Source passage ::
↓↓↓

Jesse Brown Profile picture
Editor & Publisher, Canadaland

Apr 4, 2022, 18 tweets

In 2020 the Trudeau government started paying ongoing subsidies to newspapers.

It was a trip into the unknown! How did gov't decide which papers to bail out and which to let die? What about independence of the press?

Big questions. Now, there are 2 years of answers...(thread)

Meet the five people who decide which news orgs are Qualified Canadian Journalism Organizations (QCJOs).

It's a board of news experts – academics & retired journalists – paid by gov't to read articles from every news organization that applies and decide which are up to snuff. +

In year one of the media bailout, the board passed judgment on 159 news orgs.

In June, they released their first annual report.

So, how many news orgs from the 159 got in? Which ones? How much money did each one get? Also, who got rejected? And why? +

They aren't telling.

The names of the news organizations currently funded by taxpayers is a secret.

The amounts they receive are a secret.

The names of those rejected are a secret.

The reasons why they were rejected are a secret. +

The board meets in secret. There are no videos online of their meetings, no minutes you can read.

CDN newspapers said they'd DIE without gov't aid. This board decides which ones qualify for it. Their rulings could mean life or death for a news org. And it's all kept secret. +

Don't blame the board, it wasn't their choice. Government chose to put this program under the CRA, where tax laws conceal the names of the beneficiaries.

That broke an explicit promise of transparency that minister @pablorodriguez made to @EvanLSolomon

We report on the media so it's our job to document this wild Canadian experiment, to tell ppl what happens when the gov't interferes in the news industry at an unprecedented level. But we can't, because it's all a secret.

Maybe we could just ask the news orgs themselves..? +

So we did. Canadaland asked 77 Canadian news orgs to reveal their QCJO status and provide details about their government funding, if any.

↑↑↑

Available data ::
↓↓↓

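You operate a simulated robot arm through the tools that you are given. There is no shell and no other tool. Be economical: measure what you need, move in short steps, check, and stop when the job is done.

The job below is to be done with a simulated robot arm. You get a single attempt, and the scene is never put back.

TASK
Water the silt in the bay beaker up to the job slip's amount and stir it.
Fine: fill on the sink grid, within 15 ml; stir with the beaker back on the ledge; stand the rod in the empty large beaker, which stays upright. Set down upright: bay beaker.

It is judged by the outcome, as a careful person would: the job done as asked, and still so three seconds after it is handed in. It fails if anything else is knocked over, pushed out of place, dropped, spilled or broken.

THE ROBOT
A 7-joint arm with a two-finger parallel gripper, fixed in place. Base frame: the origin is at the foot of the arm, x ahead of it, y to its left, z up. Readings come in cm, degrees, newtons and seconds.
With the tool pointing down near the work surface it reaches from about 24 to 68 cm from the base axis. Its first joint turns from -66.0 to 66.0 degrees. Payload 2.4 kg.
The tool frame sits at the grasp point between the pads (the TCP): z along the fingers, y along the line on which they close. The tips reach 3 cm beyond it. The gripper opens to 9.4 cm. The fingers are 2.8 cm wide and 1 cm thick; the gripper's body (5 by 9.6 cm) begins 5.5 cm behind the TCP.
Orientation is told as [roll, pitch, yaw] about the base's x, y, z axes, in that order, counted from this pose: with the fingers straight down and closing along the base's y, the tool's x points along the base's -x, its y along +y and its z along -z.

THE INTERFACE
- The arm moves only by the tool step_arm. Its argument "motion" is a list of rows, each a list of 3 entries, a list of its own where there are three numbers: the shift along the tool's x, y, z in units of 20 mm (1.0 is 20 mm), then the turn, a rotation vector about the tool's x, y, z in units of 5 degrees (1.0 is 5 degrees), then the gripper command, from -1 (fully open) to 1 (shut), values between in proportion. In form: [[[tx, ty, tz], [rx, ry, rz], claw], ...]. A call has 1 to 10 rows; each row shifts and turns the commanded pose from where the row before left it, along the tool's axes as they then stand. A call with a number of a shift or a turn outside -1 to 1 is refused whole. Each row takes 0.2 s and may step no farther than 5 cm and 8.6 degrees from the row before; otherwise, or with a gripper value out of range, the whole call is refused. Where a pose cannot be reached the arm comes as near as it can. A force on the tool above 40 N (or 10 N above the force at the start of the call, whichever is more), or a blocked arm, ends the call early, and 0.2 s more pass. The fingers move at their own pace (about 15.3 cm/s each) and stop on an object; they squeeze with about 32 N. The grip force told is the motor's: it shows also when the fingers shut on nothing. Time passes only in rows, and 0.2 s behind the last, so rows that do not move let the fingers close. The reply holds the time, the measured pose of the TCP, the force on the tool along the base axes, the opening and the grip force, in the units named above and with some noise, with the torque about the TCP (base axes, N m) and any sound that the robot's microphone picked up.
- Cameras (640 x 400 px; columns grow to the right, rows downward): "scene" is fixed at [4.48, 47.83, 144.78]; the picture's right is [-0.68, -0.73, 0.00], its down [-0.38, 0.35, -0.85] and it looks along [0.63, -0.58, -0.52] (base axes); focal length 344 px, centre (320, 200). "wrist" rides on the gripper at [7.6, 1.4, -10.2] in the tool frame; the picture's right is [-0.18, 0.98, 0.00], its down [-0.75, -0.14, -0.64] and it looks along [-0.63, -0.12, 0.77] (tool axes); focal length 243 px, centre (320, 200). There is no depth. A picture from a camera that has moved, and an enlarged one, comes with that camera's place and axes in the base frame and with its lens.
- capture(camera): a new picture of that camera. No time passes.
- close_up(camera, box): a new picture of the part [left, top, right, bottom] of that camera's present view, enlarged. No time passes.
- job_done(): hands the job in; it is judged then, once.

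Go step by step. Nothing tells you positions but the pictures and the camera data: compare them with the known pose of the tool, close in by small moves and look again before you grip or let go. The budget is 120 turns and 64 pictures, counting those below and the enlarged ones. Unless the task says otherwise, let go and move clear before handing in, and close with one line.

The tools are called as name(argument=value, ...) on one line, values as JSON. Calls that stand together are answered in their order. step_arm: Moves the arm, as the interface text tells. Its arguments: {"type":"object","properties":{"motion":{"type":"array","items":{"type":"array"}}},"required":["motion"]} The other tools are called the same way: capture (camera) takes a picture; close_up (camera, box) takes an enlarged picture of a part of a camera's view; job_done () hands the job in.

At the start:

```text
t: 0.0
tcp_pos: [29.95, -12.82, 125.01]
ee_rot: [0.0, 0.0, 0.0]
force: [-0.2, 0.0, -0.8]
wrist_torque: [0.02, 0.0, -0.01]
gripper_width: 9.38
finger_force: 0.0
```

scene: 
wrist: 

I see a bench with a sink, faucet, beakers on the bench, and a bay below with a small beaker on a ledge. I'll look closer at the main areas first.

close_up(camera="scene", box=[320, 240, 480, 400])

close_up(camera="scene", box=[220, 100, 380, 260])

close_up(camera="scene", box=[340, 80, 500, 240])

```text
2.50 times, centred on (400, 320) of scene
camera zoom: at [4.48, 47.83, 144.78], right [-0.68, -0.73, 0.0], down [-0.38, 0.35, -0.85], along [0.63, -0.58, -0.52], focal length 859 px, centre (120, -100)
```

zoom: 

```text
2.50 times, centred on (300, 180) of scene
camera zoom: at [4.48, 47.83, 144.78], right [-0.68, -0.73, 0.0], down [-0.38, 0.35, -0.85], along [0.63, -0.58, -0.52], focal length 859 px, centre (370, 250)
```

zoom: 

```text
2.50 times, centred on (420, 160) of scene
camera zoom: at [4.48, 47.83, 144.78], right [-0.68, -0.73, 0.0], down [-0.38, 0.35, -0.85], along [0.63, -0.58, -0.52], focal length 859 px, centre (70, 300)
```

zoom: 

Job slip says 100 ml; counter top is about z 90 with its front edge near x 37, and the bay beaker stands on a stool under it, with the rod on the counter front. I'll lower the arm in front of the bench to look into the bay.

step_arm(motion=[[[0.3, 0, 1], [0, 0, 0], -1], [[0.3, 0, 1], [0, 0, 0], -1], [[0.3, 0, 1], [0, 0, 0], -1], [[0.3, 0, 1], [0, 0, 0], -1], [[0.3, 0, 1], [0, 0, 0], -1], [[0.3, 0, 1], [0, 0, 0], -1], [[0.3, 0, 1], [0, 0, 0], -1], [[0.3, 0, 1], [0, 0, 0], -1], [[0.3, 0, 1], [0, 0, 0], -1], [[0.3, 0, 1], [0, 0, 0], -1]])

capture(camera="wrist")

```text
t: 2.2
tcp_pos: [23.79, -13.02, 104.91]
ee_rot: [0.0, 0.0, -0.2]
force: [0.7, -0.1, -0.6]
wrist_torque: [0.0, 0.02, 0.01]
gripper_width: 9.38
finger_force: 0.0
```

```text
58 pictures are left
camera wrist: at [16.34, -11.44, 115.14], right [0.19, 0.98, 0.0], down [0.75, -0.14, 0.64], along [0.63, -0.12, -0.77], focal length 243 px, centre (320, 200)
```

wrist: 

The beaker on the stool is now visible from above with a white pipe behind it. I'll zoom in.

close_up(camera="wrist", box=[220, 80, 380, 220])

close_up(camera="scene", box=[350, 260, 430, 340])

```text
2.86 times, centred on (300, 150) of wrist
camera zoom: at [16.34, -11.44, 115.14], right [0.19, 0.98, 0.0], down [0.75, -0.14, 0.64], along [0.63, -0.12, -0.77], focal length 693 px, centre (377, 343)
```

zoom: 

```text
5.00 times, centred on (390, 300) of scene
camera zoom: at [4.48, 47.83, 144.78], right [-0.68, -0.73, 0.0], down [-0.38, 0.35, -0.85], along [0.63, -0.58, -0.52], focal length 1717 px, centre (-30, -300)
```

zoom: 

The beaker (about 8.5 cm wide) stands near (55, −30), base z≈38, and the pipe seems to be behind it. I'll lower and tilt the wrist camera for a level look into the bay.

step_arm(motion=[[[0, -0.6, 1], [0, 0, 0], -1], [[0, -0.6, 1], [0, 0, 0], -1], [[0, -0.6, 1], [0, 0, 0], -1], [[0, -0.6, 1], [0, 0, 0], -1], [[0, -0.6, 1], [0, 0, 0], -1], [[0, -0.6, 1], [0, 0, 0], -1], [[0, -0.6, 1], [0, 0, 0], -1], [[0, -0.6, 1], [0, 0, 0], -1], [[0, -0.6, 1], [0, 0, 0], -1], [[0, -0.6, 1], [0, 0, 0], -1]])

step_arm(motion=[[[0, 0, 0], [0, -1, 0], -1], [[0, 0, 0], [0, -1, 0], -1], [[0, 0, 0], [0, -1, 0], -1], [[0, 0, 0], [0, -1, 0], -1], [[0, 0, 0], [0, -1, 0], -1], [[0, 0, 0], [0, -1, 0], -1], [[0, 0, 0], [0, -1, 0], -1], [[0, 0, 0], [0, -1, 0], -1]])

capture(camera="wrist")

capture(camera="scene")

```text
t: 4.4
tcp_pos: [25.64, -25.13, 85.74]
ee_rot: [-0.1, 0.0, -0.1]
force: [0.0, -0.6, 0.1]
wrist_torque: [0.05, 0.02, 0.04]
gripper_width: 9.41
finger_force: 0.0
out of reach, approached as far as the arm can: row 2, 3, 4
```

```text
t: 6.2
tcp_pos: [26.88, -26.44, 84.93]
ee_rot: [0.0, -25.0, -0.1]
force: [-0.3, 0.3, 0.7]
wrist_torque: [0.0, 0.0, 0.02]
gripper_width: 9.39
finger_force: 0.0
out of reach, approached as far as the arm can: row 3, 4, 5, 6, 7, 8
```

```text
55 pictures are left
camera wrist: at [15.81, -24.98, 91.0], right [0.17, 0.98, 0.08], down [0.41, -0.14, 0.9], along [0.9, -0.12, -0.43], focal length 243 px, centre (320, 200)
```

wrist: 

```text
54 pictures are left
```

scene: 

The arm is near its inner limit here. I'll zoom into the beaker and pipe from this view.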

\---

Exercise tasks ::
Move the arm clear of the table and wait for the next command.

↑↑↑

Exercise tasks ::
1 - Copy the part of the source passage from the words "It was a trip" through the words "Journalism Organizations (QCJOs).".
2 - Resume the source passage where it left off.

The results ::
1 -
It was a trip into the unknown! How did gov't decide which papers to bail out and which to let die? What about independence of the press?

Big questions. Now, there are 2 years of answers...(thread)

Meet the five people who decide which news orgs are Qualified Canadian Journalism Organizations (QCJOs).

2 -
Only 3 replied to us. +

(Incidentally, that's why I found this tweet from @robyndoolittle so funny. No offence to Robyn, I agree 100% with her sentiment. But CDN reporters are no longer in a great position to decry cultures of secrecy...) ) +

There are workarounds to these reporting obstacles. Publicly traded news companies disclose their gov't funding (Postmedia: $6.9M in labour tax credits in 2020, Torstar: $6.8M, etc.). But newspapers like the Globe, owned by the wealthiest family in Canada, are a black box. +

Also a mystery are names of news orgs that wanted government aid but who were deemed unfit to get it. Who's gonna divulge that embarrassing info? (And no, Canadaland did not apply). This info is of clear public interest, but it's hard to say if we will ever know it. +

There's evidence to suggest that the bailout has badly hurt public trust in the news media.

Check out this graph of trust levels, from Proof Strategies' CanTrust index. Look at 2019.

The media bailout was announced in the 2019 budget... +

(source: getproof.com/what-we-do/can… )

The 2019 drop & subsequent slide is alarming, but maybe not shocking. The fact that gov't now directly funds news orgs was never gonna be good for trust in media.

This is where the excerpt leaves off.